▸ Set problem 1
Repeat exactly and only the lines from the line containing "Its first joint" through the line containing "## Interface", both included.

▸ Quoted text
**********
Staunton, May 31 – Today, Kazakhs mark the Day of Memory of Victims of Political Repression, a day that over the last several years has been combined with the Day of Memory of the Victims of the Famine that Stalin visited on their republic at the same time as he inflicted the Holodomor on Ukraine.
This both reflects and is reinforcing the tendency of Kazakhs to view the Asharshylyk as they refer to the famine that arose from forced sedentarization and collectivization in much the same way that Ukrainians view the Holodomor in their country and to ask many of the same questions about who is responsible.
Given the centrality of the Holodomor in Ukrainian thinking about Moscow’s responsibility for that horror, Vyacheslav Polovinko, a Novaya gazeta journalist, says, it is now time to reflect on whether the Asharshylyk will have the same impact on Kazakhstan and on its relationship with the Russian Federation (hnovayagazeta.ru/articles/2021/05/31/asharshylyk).
The relationship of Kazakhs to the Asharshylyk and to Moscow’s responsibility for it is complicated by two things now that more information about those events of almost a century ago is coming out. On the one hand, Moscow officials and historians don’t want a repetition in Kazakhstan of what has occurred in Ukraine; and on the other, Kazakh officials fear pushing the issue too far.
But over time, Polovinko says, it is quite likely that the Kazakh population will have its way and that Kazakh officials will begin to speak on its behalf when it comes to Moscow’s role, however much the Russian government opposes that happening and however much they may want to avoid angering the Kremlin.
A step in that direction has come this year with the appearance of a three-volume scholarly study of the asharshylyk, a documentary work that its authors formally presented to the Kazakh president (kursiv.kz/news/obschestvo/2021-05/ashimbaev-prezentoval-tokaevu-knigu-o-golode-v-1928-1934-godakh).
**********
▸ Available records
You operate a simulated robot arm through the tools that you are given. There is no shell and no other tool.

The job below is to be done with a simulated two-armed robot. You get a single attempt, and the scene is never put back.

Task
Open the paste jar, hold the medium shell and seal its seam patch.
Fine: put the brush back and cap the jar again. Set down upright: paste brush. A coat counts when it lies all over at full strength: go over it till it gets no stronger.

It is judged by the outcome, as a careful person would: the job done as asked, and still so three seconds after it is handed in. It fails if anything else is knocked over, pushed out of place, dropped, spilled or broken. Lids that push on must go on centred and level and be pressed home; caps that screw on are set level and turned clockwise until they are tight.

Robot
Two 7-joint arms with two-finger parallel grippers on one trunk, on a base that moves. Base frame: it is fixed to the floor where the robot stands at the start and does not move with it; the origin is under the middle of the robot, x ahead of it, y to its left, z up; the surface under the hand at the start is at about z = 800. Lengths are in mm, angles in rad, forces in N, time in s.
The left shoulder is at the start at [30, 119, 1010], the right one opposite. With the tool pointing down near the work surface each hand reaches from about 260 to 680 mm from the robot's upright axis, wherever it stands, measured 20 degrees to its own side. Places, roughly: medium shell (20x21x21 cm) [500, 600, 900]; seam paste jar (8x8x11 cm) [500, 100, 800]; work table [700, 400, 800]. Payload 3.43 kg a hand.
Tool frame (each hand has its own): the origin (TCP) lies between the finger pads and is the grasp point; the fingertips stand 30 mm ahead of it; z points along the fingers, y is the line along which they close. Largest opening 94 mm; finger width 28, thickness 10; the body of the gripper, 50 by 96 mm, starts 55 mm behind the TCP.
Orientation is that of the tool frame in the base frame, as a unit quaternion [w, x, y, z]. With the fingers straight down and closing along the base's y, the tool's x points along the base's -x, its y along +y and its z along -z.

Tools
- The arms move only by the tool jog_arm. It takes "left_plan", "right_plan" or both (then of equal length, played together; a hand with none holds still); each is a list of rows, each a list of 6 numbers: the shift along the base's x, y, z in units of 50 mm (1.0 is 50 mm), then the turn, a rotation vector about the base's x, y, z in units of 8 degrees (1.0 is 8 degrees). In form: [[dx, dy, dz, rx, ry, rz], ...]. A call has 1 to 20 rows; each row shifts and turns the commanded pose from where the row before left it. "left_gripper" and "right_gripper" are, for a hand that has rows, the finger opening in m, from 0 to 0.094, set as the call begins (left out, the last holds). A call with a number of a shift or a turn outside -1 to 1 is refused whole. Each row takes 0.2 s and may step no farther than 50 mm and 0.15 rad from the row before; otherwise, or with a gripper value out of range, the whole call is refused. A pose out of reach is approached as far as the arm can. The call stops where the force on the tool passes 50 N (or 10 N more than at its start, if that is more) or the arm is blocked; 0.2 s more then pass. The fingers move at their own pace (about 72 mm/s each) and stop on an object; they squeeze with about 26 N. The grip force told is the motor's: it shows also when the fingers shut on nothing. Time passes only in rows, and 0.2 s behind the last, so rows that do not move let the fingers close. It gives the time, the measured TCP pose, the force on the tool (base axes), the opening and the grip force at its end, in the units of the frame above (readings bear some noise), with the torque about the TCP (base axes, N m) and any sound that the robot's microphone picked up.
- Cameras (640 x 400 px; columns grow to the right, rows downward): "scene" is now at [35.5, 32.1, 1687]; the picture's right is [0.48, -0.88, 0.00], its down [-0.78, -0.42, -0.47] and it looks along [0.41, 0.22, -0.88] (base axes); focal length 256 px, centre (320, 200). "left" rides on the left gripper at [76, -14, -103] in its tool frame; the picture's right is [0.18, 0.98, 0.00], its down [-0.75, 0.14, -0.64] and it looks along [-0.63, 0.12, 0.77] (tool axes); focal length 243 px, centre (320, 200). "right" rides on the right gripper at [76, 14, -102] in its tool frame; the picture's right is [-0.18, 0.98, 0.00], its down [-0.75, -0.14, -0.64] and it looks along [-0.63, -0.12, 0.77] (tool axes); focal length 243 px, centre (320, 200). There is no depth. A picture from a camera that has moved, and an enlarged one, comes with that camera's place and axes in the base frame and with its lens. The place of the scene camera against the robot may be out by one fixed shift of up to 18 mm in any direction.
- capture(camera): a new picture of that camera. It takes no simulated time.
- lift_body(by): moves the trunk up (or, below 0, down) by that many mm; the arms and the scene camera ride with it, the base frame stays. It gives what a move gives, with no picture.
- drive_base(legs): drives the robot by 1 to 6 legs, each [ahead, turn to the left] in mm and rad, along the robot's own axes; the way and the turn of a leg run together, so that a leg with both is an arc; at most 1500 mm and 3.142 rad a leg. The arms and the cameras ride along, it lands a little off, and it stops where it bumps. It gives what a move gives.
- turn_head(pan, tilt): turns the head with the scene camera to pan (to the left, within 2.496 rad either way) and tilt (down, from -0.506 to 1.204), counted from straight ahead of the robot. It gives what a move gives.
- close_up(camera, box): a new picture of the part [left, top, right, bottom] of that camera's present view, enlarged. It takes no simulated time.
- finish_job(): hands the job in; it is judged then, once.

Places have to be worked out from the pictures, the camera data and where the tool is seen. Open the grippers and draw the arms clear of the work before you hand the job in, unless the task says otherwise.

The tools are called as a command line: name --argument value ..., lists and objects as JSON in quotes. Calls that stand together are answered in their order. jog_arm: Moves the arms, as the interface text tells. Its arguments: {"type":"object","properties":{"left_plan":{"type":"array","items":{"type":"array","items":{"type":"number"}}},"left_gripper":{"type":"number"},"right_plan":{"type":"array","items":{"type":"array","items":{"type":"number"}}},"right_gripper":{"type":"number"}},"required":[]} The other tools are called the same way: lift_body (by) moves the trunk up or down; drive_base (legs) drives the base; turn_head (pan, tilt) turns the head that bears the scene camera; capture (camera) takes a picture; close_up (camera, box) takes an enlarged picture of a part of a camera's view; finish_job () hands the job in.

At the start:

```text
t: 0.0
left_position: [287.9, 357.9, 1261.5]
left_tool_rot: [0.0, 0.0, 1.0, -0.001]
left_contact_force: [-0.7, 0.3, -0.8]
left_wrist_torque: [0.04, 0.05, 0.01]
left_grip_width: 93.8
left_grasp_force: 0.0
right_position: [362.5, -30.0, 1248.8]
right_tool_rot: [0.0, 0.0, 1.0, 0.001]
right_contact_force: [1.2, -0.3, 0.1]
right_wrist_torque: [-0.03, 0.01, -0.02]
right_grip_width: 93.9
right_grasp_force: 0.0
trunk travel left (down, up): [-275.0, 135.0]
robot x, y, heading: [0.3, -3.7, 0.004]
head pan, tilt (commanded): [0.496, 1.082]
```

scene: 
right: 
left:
**********
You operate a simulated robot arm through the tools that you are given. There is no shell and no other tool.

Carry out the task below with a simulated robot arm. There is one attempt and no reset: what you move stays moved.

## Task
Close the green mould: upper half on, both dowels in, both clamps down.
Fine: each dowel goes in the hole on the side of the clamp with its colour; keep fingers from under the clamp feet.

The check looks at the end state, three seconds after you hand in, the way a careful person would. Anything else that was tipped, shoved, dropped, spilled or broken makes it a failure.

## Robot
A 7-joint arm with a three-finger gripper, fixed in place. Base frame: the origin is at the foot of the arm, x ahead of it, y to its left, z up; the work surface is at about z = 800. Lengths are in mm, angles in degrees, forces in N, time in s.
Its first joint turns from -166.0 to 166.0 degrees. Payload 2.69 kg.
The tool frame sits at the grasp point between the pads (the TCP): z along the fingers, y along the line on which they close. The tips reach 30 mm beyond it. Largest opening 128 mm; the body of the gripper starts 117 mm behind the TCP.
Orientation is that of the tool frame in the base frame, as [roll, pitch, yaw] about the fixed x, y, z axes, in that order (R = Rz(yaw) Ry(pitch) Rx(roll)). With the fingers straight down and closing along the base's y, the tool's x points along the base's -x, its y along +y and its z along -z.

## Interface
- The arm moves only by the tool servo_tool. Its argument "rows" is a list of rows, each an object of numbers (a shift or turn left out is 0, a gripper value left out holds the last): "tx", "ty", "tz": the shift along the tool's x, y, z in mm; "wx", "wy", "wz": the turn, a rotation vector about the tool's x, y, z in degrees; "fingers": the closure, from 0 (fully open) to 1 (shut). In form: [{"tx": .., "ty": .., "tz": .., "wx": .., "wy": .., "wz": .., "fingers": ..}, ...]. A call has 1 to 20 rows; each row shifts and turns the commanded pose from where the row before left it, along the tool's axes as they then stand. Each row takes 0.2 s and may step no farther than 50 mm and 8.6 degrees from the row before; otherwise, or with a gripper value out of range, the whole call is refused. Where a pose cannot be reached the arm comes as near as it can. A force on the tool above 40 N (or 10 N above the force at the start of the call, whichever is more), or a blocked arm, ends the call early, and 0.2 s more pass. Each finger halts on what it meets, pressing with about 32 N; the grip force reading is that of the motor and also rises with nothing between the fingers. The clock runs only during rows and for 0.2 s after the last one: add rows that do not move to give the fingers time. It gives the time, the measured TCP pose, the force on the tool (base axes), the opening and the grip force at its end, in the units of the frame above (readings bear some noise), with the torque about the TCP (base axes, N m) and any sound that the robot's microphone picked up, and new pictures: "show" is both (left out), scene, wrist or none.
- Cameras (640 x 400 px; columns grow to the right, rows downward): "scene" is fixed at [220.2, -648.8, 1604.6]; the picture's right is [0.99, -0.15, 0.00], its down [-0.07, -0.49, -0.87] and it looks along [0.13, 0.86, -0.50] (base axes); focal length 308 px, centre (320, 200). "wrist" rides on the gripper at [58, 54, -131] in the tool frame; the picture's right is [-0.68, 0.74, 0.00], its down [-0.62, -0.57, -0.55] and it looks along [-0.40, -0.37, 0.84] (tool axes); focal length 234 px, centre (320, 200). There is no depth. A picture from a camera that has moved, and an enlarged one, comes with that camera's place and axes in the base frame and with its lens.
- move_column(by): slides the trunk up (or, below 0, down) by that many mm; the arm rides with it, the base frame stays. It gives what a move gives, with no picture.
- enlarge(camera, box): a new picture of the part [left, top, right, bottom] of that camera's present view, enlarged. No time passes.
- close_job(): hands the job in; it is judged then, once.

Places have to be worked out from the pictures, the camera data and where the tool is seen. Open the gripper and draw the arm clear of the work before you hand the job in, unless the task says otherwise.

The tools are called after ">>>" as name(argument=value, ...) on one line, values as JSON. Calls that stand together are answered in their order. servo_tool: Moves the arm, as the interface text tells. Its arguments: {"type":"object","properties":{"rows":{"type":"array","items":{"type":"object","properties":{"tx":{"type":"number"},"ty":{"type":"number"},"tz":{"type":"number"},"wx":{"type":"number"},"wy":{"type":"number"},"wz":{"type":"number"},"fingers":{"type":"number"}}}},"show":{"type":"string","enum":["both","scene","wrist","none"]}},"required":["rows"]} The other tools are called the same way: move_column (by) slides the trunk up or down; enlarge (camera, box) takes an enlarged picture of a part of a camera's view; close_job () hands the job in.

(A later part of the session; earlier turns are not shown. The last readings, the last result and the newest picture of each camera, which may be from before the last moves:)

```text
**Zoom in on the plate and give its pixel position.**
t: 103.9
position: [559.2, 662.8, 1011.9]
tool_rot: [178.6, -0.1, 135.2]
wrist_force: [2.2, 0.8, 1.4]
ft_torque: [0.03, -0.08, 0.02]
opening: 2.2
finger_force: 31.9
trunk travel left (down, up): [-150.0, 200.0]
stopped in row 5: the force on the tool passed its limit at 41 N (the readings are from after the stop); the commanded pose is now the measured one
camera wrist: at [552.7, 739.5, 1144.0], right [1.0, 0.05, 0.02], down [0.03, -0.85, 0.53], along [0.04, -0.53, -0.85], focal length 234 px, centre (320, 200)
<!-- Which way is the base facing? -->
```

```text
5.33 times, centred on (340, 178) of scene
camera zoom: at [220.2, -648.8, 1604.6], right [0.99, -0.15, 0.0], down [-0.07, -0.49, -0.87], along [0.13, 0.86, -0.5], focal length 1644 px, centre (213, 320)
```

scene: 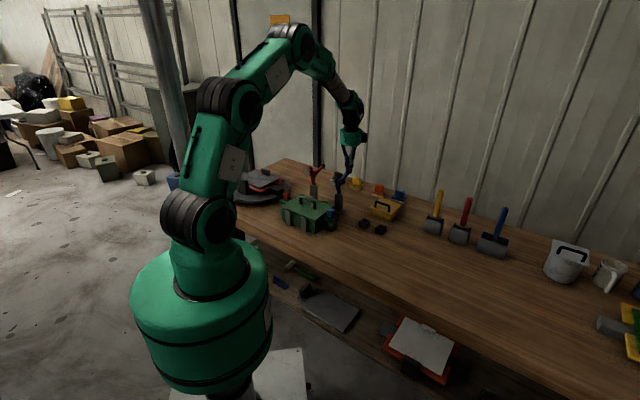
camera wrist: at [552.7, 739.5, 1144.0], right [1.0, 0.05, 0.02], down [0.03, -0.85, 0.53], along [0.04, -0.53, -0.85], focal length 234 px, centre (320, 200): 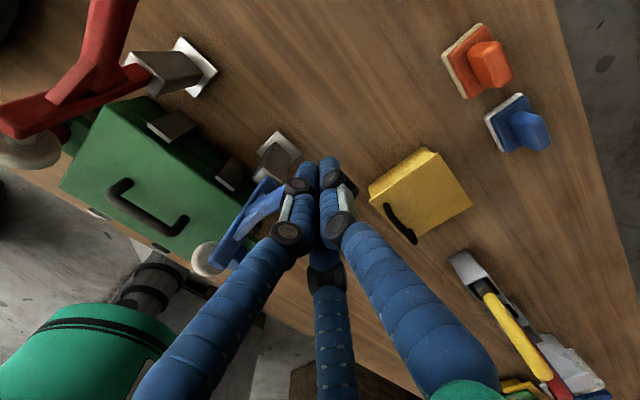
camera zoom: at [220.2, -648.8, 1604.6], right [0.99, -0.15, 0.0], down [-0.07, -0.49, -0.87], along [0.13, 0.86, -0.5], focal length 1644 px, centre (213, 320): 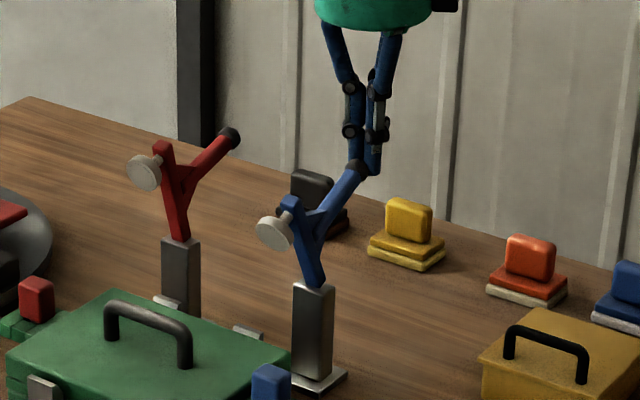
**********
▸ Set problem 2
Cite the quoted text exactly. Begin with "This both reflects" and finish with "who is responsible.".

▸ Full output 1
Its first joint turns from -166.0 to 166.0 degrees. Payload 2.69 kg.
The tool frame sits at the grasp point between the pads (the TCP): z along the fingers, y along the line on which they close. The tips reach 30 mm beyond it. Largest opening 128 mm; the body of the gripper starts 117 mm behind the TCP.
Orientation is that of the tool frame in the base frame, as [roll, pitch, yaw] about the fixed x, y, z axes, in that order (R = Rz(yaw) Ry(pitch) Rx(roll)). With the fingers straight down and closing along the base's y, the tool's x points along the base's -x, its y along +y and its z along -z.

## Interface

▸ Full output 2
This both reflects and is reinforcing the tendency of Kazakhs to view the Asharshylyk as they refer to the famine that arose from forced sedentarization and collectivization in much the same way that Ukrainians view the Holodomor in their country and to ask many of the same questions about who is responsible.